Breakfast Egg Rolls (Eggs, Bacon, and Cheese — Deep Fried)

Breakfast egg rolls are the best idea you’ve never had. Fluffy scrambled eggs. Crispy bacon. Melty cheese. Wrapped in a golden, crunchy egg roll wrapper. Serve with maple syrup or hot sauce. Breakfast just got dangerous.

Ingredients

Makes 8-10 egg rolls.

  • 8-10 egg roll wrappers
  • 6 large eggs
  • 2 tbsp milk or cream
  • 6 strips bacon, cooked and crumbled
  • ½ cup shredded cheddar cheese
  • 2 green onions, sliced (optional)
  • Salt and pepper to taste
  • Vegetable oil for frying
  • Optional dippers: maple syrup, hot sauce, ranch

Step-by-Step Instructions

Step 1: Make Scrambled Eggs

  1. Whisk eggs, milk, salt, and pepper.
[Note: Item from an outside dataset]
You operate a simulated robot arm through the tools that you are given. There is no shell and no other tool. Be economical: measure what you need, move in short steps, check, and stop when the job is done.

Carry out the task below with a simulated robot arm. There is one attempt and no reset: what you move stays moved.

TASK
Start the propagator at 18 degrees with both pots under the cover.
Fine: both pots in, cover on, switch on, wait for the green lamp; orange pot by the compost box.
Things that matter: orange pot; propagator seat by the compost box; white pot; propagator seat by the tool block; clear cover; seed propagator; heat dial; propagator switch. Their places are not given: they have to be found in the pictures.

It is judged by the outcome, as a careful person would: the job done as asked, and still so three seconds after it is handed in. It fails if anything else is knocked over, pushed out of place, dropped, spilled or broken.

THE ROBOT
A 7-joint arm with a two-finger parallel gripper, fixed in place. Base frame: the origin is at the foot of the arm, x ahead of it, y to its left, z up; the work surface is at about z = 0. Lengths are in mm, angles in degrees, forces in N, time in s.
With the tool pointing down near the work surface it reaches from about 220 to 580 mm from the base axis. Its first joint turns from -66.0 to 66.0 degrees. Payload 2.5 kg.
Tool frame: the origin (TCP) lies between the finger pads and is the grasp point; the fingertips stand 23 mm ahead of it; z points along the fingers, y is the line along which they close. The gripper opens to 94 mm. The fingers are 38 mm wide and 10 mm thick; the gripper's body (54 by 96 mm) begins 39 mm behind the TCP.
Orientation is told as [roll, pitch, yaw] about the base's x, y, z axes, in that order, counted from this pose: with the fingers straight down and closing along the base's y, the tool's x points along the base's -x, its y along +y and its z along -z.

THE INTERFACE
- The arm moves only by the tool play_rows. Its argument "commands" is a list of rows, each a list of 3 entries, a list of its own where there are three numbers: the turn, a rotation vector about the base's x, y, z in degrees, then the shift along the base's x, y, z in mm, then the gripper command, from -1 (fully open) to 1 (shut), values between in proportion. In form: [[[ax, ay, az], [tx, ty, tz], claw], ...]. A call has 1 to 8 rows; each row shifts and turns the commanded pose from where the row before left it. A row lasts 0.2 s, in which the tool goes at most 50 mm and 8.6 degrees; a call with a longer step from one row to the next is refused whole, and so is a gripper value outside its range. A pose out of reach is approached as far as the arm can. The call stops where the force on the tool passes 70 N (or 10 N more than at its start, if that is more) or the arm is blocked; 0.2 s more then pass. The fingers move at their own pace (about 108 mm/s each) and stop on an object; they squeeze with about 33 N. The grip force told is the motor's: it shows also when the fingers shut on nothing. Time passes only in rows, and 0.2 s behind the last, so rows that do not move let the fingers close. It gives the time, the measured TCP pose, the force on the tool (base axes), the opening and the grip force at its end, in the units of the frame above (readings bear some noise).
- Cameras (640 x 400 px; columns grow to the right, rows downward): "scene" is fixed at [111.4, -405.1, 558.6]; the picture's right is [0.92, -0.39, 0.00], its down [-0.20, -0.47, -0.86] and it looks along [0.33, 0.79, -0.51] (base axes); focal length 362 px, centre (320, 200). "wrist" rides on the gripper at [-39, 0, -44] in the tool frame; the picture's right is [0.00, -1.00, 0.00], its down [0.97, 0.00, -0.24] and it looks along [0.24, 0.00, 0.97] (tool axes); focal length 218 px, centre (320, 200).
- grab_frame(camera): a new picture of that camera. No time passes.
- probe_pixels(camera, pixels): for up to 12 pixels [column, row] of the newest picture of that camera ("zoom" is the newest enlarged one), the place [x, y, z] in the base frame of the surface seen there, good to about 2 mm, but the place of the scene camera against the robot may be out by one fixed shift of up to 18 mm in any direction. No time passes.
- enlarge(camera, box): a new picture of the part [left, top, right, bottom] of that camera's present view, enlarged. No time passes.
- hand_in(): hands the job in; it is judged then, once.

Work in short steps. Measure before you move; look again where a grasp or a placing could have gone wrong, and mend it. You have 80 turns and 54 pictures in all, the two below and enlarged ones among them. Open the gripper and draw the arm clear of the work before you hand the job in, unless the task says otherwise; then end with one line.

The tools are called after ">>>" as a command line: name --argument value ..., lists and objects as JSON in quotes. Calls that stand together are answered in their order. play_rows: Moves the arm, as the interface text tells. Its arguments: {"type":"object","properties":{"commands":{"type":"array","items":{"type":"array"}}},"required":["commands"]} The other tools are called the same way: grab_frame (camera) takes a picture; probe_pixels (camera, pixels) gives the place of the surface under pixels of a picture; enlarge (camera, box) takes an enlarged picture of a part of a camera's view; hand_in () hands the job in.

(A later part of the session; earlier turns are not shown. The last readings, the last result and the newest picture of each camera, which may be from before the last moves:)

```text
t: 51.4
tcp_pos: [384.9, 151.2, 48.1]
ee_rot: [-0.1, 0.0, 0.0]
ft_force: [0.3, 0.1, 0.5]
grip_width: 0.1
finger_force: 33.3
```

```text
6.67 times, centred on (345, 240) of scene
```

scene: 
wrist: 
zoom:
Scramble in a buttered skillet over medium heat until soft and just set. Let cool slightly.

Step 2: Mix Filling

  1. In a bowl, combine scrambled eggs, crumbled bacon, cheddar, and green onions.

Step 3: Assemble Egg Rolls

  1. Place an egg roll wrapper in a diamond shape. Add 2-3 tablespoons of filling in the center.
  2. Fold bottom corner over filling. Fold in sides. Roll tightly. Wet top corner with water to seal.

Step 4: Fry

  1. Heat 1½ inches of oil to 350°F (175°C). Fry egg rolls 2-3 at a time, 2-3 minutes per side, until golden brown and crispy.
  2. Drain on a wire rack (not paper towels — keeps them crispy).

Step 5: Serve

  1. Serve hot with maple syrup for sweet-savory or hot sauce for kick. Either way, you’re winning.

Summary

Prep Time: 15 min | Cook Time: 15 min | Total: 30 min

Yield: 8-10 egg rolls | Difficulty: Medium

Storage Notes

Make ahead: Assemble uncooked egg rolls, freeze on a tray, then bag. Fry from frozen (add 2 minutes). Leftovers: Reheat in oven or air fryer at 375°F for 8-10 minutes. Never microwave — sogginess is the enemy of the egg roll.